Haaretz, July 20, 2017
Iranian film director Mohsen Makhmalbaf, Canadian-Armenian actor Arsinée Khanjian, Brazilian filmmaker Anna Muylaert, and American director Todd Solondz have currently signed up to collaborate on a film project entitled The Quarters. The project will include four stories connected with the Old City’s historic Jewish, Muslim, Christian and Armenian quarters. The four will “…showcase the Old City’s complexity through an outsider’s view…and will not necessarily express blind love for the city.” Makhmalbaf said that his purpose is to understand the city better, “…since when you know the other side there is less hostility and at least a possibility of friendship.” Khanjian said that her purpose is to tell the world about the Armenian community, as visitors often ignore it.

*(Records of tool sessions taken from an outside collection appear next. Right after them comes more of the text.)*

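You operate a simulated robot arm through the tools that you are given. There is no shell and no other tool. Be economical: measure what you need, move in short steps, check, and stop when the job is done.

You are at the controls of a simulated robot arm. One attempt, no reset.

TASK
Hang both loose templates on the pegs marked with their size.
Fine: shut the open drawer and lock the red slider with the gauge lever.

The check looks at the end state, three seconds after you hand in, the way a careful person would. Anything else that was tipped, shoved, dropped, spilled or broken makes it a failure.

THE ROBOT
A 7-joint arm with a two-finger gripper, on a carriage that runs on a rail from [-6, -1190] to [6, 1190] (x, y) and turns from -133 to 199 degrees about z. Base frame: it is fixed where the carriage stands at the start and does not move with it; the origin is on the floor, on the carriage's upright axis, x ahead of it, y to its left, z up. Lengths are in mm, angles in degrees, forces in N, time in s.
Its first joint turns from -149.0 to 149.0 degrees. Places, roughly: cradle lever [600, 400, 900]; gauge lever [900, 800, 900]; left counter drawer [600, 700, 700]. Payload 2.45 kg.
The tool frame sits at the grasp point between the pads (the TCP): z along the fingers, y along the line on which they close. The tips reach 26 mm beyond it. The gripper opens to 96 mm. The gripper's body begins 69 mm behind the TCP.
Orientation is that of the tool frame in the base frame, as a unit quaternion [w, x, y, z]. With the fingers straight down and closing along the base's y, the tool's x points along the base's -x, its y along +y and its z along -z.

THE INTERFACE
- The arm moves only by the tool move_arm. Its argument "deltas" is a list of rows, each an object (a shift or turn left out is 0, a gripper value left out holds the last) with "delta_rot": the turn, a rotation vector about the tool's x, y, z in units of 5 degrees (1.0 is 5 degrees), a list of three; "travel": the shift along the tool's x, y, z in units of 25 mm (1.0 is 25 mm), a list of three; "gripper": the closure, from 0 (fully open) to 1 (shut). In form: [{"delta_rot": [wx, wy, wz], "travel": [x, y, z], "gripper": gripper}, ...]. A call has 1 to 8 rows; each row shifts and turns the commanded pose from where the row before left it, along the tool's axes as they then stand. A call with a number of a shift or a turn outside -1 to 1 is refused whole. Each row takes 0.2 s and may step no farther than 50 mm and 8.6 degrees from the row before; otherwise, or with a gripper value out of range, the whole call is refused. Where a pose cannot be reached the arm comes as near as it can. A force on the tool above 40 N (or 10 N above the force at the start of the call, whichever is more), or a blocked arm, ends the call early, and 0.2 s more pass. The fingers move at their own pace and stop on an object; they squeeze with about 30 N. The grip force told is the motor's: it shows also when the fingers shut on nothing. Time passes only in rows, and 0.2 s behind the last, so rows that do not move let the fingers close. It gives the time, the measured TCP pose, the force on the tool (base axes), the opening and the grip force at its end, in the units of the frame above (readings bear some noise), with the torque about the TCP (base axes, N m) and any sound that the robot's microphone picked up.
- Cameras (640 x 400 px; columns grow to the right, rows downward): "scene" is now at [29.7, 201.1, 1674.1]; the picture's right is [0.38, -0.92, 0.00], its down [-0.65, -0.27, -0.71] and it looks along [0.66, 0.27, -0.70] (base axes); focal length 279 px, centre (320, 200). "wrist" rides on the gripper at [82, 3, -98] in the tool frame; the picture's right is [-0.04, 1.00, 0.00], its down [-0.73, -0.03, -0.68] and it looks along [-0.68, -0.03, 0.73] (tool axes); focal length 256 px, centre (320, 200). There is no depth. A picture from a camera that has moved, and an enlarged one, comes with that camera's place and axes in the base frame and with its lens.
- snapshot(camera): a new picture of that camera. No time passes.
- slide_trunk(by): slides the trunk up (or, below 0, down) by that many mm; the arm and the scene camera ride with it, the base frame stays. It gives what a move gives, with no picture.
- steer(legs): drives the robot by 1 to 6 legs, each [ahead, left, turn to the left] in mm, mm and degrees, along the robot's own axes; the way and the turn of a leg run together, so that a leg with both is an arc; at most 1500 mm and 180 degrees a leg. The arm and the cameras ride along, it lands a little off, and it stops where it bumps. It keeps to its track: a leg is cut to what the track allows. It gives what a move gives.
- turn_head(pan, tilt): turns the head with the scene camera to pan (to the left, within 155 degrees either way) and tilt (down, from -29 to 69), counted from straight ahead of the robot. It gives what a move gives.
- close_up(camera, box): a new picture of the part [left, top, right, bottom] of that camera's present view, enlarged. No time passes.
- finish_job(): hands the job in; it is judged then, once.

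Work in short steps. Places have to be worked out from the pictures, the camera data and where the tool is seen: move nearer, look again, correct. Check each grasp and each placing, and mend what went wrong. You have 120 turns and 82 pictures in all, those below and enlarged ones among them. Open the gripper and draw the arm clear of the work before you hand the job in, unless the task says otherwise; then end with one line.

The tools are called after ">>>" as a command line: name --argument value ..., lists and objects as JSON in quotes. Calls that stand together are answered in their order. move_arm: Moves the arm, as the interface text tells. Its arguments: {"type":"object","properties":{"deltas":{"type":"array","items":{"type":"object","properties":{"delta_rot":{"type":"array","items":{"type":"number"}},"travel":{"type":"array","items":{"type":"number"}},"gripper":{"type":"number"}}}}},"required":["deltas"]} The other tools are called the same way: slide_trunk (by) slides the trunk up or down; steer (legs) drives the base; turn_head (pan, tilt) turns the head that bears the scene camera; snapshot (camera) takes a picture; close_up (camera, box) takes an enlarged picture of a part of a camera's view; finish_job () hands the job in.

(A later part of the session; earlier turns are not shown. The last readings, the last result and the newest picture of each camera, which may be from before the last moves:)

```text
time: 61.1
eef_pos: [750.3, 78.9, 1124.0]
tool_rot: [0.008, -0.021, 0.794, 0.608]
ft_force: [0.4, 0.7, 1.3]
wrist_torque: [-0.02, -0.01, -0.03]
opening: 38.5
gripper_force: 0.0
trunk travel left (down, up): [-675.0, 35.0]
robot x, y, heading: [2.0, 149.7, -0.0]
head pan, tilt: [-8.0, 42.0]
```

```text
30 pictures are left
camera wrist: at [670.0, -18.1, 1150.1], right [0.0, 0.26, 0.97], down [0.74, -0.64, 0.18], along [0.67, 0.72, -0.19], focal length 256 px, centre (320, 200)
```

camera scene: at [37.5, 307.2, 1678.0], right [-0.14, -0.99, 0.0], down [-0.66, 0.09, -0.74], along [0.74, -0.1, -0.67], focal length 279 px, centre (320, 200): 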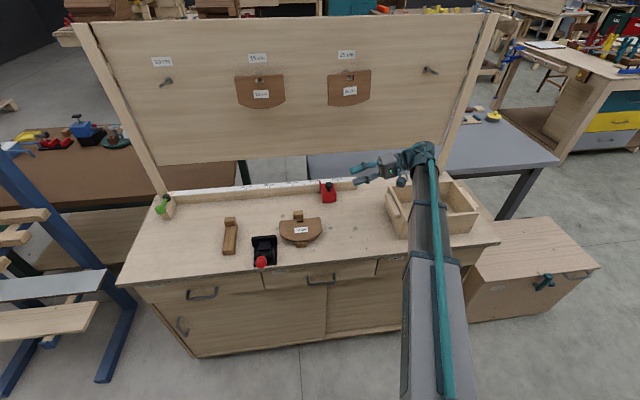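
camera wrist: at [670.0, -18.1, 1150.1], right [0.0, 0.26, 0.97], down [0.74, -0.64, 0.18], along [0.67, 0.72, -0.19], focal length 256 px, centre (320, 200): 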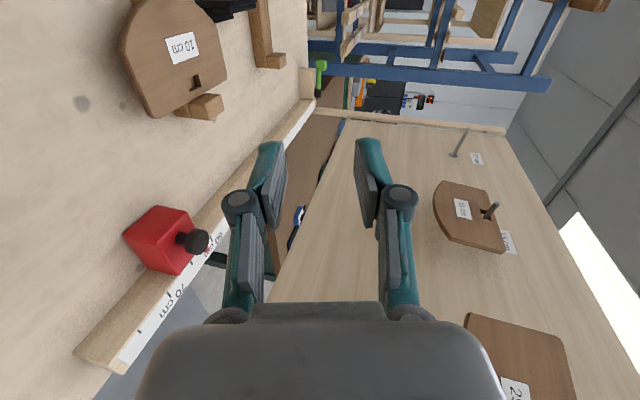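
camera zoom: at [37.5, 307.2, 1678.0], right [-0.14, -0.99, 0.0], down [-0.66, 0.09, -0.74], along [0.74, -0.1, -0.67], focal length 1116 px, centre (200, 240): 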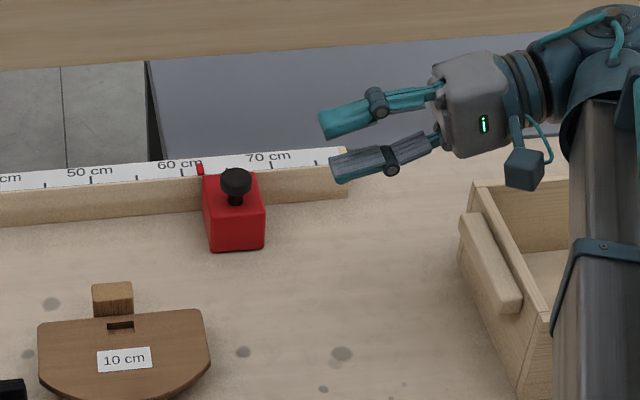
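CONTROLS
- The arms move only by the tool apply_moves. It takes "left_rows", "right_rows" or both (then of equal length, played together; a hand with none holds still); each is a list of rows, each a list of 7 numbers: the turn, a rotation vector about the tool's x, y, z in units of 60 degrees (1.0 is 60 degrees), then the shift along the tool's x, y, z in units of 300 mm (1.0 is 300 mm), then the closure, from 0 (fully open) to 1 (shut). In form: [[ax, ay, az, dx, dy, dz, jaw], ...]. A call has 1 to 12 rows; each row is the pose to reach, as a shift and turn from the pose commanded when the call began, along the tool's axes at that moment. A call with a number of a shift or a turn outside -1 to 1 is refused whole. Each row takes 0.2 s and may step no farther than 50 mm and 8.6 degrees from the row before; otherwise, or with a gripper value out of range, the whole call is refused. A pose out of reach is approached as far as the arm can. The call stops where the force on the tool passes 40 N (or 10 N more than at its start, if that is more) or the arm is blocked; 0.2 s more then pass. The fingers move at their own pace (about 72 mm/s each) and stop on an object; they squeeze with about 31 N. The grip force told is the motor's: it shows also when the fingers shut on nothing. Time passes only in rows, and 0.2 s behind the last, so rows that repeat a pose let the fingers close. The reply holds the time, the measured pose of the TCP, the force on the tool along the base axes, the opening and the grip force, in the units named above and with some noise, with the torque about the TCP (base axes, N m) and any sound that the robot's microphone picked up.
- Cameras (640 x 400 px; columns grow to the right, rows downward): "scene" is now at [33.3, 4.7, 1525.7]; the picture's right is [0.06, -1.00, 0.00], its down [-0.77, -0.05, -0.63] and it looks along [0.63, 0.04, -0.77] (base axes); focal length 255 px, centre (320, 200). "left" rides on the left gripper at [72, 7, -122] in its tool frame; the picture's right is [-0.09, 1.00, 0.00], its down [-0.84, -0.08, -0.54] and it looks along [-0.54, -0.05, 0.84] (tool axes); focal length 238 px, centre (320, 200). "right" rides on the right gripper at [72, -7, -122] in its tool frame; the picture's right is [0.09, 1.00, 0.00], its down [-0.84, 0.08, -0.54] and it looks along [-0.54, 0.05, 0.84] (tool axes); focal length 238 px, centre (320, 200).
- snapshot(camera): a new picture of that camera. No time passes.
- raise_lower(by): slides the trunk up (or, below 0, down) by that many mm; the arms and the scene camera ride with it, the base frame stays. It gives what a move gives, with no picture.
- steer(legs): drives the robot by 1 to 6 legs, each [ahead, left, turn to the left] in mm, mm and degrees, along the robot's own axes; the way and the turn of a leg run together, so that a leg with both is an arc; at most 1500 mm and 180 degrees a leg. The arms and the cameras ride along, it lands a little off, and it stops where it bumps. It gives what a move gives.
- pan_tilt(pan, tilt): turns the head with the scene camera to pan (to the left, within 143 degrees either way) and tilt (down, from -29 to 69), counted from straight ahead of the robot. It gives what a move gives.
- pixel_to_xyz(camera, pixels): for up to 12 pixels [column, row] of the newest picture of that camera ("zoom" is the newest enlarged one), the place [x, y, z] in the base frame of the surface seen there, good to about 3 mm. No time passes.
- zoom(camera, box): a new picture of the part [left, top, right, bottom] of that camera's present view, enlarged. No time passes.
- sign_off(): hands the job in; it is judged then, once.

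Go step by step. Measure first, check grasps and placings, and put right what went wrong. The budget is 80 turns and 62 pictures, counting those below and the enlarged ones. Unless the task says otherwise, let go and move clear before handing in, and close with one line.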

Solondz stated that he doesn’t discuss projects until they’re completed, but did say that his plot will be about an American-Jewish adolescent who is forced by his parents to celebrate his bar mitzvah in Israel, and what happens to them while they are in the country. Eran Riklis, the Israeli director-producer who will serve as the project’s artistic director, talked about how the issue of leaving the four plots as separate units or connecting them by a common thread is both an artistic and political question. “Although Jerusalem is divided, it has a long history of unity,” noted Riklis, admitting that the question still needs to be decided. He does not want the project to avoid addressing current issues, but recognizes these issues require careful handling as they are “highly incendiary and sensitive”.
The project was initiated by Green Productions and by US producer Scott Berry (Impulse Pictures).
HaModia, July 17, 2017
This year, the Ets Haim Jewish library in Amsterdam is celebrating its 400th anniversary. Originally founded by Portuguese Jews escaping the Inquisition, it served the Jewish community both for consultation and research as well as education. During World War II, the Nazis sent the books to Offenbach in Germany, but, inexplicably, they remained untouched until Allied soldiers discovered them in 1946 and returned them to Amsterdam once they had traced the books’ provenance.